As it downed in me that the Purple Day event was also not going to happen, the government announced further measures and this time it was a total lockdown and restriction of movement in and out of the city. This meant that I was going to stay in Nairobi longer than I thought and it is what got my sister worried and concerned. As I tried to put myself together and explain to her what was happening, I was also negotiating with the city authorities to just let us light up the building purple for the media to broadcast without audience presence. My request was granted and on 26th March, 2020 we lit the Nairobi’s skyline purple for the support of People living with Epilepsy.
My passion for epilepsy care and awareness is inspired by my sister Mercy Kwekwe. Mercy is our youngest sister and she was diagnosed with epilepsy at the age of 2 years. In 2012, I quit my job in the shipping industry to help mum take care of our sister, being the first born in the family I had seen my mother struggling with taking care of Mercy over a condition we didn’t know much about. The community around us had started to be very judgmental on our sister’s condition, they believed that she had been bewitched or cursed. Mercy was having severe drop attacks after every twenty minutes. She had multiple injuries all over her body, one day the worst happened to her when she fell over a charcoal burner and got very serious burn wounds.
Currently Mercy is 14 years old and she has been seizure free for 4 years, thanks to the epilepsy specialist doctor who was touched by our resilience as a family to see our sister getting better. The journey of taking care of her completely changed my perspective on persons living with epilepsy and led to a full-time initiative of creating awareness. In order to still give the best care even in Covid times, we have initiated weekly radio talk shows in our community radio stations to give guidance and impact knowledge to parents and guardians.

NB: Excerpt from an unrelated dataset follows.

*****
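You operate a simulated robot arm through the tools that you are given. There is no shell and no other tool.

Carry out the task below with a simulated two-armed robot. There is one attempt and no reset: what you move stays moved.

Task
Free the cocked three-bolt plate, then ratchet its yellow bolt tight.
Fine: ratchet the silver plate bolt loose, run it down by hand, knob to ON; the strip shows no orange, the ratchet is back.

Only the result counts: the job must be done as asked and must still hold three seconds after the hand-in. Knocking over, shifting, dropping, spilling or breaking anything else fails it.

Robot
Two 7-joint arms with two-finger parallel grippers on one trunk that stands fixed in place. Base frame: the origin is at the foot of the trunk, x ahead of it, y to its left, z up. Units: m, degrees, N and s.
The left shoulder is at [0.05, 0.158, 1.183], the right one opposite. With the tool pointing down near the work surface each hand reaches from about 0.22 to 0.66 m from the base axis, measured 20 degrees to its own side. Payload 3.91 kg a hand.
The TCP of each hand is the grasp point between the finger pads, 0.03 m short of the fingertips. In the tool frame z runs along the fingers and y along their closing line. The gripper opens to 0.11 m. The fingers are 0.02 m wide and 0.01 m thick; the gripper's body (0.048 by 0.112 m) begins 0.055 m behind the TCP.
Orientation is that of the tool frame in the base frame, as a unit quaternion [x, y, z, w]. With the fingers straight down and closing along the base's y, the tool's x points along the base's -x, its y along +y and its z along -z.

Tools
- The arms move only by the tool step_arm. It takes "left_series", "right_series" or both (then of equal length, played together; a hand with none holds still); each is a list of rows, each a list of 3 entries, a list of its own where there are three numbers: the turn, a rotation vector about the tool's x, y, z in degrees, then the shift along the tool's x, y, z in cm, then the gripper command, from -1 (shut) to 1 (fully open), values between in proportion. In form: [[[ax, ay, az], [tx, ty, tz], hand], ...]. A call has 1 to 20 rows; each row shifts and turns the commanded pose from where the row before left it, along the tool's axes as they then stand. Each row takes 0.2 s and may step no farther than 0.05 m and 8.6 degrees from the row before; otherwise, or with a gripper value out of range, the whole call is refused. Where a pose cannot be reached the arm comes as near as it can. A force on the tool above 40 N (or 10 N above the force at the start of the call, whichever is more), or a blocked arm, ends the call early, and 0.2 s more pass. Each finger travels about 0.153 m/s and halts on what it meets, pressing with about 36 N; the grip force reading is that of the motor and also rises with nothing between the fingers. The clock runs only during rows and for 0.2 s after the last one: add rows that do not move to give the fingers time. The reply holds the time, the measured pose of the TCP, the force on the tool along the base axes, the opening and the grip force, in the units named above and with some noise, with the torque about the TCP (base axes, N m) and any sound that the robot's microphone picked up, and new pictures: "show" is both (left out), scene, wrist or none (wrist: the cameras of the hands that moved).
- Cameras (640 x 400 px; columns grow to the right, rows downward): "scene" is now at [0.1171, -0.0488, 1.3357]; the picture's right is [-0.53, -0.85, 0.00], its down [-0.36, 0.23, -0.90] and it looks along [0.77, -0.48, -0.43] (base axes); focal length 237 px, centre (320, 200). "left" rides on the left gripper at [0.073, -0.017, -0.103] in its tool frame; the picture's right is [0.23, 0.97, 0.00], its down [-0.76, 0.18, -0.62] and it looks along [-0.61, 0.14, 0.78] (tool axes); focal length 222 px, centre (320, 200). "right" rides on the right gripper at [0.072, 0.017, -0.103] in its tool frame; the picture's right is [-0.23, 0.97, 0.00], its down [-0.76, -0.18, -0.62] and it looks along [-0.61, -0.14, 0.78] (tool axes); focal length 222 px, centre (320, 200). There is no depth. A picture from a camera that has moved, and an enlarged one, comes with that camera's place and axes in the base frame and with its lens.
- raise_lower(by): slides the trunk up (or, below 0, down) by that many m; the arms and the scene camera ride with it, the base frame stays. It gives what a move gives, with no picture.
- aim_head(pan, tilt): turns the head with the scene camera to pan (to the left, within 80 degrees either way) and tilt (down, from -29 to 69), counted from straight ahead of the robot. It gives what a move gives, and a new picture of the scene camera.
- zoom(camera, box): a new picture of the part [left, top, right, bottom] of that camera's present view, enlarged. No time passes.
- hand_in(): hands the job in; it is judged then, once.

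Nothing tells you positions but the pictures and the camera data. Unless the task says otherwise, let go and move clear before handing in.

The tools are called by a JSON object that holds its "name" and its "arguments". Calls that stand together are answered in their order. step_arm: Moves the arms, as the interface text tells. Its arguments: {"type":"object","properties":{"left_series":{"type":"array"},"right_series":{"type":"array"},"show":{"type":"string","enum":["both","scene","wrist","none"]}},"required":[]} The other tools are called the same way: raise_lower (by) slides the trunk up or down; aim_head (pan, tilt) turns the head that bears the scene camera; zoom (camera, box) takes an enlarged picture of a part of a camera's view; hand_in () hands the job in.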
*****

The 24 hour free toll line where people can call for any emergencies during this pandemic has also been of great help to patients and caregivers.
Furthermore, the door to door delivery services by pharmaceuticals to deliver anti-epileptic drugs has kept the supply regular without putting people at risk of being infected with the corona virus.
To make sure that Covid doesn’t stop our commitment to raise awareness about epilepsy, Mercy will be joining me for an expedition to climb Mt. Kilimanjaro in November to create awareness and support other children to access medication during these tough times across Africa. Beyond Covid-19 there is hope.